Most of the big consumer VPNs include "privacy" with an implication of anonymity in their marketing, so it shouldn't really be surprising
It is privacy with respect to your ISP. A lot of ISPs are pretty shitty. Some will rat out their own customers to copyright mongrels and threaten to disconnect you - which is important when there's a local monopoly.
Things you connect to or log in to are clearly going to be able to ID you at least with in the context of the login that you use regardless of what the VPN does.
I'm logged into HN through Mullvad as it happens. I usually leave it on regardless of what I'm doing because what I'm doing isn't my ISP's business even though I'm pretty happy with them.

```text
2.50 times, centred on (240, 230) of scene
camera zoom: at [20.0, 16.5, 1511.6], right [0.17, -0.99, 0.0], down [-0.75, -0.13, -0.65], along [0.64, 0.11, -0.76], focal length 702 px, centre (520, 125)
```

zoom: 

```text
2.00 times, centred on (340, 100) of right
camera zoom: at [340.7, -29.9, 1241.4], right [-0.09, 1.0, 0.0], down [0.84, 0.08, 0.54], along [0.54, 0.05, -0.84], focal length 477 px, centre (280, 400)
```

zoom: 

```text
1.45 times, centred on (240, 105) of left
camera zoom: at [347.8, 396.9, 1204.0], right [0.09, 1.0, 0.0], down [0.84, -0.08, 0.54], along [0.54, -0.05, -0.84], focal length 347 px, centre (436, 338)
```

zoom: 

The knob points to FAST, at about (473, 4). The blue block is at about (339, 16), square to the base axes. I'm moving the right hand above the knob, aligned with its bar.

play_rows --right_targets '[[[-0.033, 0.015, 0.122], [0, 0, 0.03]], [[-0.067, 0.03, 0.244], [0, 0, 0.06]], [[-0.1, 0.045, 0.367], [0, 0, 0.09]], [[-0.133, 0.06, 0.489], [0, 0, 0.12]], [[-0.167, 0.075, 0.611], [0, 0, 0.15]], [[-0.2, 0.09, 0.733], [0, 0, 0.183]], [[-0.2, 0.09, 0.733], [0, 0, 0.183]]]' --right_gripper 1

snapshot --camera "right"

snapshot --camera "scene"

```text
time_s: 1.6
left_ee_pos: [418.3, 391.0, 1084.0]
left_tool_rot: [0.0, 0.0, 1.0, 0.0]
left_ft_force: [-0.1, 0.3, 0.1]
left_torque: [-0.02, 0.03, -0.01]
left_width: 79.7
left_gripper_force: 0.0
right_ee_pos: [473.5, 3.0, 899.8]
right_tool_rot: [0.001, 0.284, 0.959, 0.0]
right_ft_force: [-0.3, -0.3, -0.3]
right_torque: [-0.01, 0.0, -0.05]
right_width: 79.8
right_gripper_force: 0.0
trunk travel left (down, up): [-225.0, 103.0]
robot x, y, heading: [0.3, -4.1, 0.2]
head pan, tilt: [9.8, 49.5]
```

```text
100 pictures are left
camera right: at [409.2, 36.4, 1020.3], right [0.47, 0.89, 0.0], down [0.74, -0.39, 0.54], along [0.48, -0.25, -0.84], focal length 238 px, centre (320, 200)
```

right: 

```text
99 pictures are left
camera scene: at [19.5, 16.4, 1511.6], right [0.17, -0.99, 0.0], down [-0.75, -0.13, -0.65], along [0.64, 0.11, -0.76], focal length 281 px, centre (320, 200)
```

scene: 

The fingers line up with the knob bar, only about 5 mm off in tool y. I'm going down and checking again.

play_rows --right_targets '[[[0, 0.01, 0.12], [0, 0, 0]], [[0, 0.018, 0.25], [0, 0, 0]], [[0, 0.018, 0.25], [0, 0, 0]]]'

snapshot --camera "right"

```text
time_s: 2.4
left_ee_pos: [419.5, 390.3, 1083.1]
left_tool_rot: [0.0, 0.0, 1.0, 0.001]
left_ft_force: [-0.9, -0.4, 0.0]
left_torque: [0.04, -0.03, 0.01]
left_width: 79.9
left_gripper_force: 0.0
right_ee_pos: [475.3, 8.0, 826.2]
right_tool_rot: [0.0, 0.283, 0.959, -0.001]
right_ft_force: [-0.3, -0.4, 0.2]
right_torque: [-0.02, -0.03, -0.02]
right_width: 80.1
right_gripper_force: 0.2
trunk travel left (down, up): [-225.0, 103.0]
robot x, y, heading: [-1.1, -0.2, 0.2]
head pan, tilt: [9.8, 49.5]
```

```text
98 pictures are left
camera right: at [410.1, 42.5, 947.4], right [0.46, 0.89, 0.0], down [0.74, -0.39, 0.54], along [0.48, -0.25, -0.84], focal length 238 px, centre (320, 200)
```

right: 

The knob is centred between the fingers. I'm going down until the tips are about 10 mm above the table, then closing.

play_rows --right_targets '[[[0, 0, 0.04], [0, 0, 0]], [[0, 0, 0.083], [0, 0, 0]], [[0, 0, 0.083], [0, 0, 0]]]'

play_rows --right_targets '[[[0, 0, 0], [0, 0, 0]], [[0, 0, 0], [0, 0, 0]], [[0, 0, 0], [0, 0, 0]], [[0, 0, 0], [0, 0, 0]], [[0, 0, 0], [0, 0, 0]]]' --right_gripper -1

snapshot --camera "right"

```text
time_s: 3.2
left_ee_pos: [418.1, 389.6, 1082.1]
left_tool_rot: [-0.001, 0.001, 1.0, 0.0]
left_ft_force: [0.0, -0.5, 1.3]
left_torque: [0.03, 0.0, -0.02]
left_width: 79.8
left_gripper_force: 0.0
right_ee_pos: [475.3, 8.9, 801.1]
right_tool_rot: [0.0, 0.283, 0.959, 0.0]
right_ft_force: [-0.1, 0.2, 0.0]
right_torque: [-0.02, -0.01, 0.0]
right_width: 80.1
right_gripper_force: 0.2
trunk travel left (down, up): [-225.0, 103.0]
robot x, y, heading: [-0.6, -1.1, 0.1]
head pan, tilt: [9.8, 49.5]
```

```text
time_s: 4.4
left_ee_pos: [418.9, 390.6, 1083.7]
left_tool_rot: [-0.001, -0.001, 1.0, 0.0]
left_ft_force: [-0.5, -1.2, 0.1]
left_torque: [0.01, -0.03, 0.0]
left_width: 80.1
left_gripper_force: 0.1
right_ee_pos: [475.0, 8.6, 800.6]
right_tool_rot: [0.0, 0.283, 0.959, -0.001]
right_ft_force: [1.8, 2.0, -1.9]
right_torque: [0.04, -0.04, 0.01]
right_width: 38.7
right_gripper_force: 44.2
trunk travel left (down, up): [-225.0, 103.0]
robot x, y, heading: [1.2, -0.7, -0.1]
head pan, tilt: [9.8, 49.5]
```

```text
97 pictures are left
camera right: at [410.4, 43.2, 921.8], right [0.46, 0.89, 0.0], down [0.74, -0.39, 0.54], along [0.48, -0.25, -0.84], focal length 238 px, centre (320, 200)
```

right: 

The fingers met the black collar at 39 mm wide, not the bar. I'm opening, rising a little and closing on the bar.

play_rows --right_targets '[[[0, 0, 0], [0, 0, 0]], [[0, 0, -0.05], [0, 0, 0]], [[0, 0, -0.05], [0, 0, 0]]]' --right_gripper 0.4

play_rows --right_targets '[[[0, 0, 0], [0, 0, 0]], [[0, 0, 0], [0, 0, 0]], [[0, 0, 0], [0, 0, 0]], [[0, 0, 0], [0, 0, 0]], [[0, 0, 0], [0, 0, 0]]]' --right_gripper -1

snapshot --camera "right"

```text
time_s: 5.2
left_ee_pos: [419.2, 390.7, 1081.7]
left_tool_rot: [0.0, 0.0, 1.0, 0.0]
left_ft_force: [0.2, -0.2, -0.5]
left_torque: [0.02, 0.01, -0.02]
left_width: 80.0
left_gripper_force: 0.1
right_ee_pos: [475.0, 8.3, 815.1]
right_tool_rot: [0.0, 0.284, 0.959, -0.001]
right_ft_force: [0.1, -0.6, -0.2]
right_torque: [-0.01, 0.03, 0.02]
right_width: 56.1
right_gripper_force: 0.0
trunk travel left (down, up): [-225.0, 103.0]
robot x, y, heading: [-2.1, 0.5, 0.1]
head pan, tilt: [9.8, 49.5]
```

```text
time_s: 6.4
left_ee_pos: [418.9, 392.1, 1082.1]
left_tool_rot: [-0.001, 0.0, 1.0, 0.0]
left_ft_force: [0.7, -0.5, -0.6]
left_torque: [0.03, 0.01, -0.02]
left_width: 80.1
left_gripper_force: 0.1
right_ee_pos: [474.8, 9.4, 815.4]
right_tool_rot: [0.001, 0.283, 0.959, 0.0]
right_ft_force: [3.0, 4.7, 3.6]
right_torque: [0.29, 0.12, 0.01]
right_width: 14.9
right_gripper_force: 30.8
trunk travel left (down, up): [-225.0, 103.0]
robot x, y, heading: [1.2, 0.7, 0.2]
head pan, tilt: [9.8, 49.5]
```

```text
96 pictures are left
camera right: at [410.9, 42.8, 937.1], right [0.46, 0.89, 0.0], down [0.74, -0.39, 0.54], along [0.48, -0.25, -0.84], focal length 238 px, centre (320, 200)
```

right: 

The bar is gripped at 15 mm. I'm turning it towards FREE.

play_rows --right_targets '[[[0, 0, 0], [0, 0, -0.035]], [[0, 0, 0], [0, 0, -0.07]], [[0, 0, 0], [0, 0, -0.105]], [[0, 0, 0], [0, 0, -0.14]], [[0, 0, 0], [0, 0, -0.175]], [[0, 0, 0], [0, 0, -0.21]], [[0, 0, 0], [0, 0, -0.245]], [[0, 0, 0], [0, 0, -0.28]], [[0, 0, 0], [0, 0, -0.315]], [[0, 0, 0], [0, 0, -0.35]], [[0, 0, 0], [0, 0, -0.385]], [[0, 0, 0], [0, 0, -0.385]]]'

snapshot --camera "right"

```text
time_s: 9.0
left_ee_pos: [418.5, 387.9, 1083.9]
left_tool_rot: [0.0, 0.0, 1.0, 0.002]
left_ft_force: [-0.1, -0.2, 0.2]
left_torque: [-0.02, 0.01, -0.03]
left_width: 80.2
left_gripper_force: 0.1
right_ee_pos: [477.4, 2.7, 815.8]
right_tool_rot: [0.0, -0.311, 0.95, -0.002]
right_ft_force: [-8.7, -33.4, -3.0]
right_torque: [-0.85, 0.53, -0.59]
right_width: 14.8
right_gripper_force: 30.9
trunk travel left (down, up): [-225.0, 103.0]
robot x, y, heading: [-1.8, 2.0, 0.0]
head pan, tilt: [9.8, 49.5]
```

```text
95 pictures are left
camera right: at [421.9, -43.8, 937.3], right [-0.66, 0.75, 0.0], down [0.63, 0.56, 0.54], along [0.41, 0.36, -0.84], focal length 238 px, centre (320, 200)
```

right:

"Not knowing who a user is" privacy may still be useful even if you don't have, "not knowing two users are the same user" privacy.
But what privacy do you think majority of people who not doing something badly illegal expect from VPNs?
Most likely these people just look to hide their torrenting, saying political shit on Twitter from employer and not share their choice of porn with local ISP. Also just adding one more layer between them and occasional scammer who can sometimes infer more broad geodata from their IP leaked from yet another database. Oh and now to avoid "Show your ID" page on the same porn sites.
It works well enough for this goal. Not everyone needs NSA-proof solution.
PS: Obviously more tech savvy people understand importance of hiding traffic on public WiFi, but I doubt average Joe the VPN user will buy VPN for this.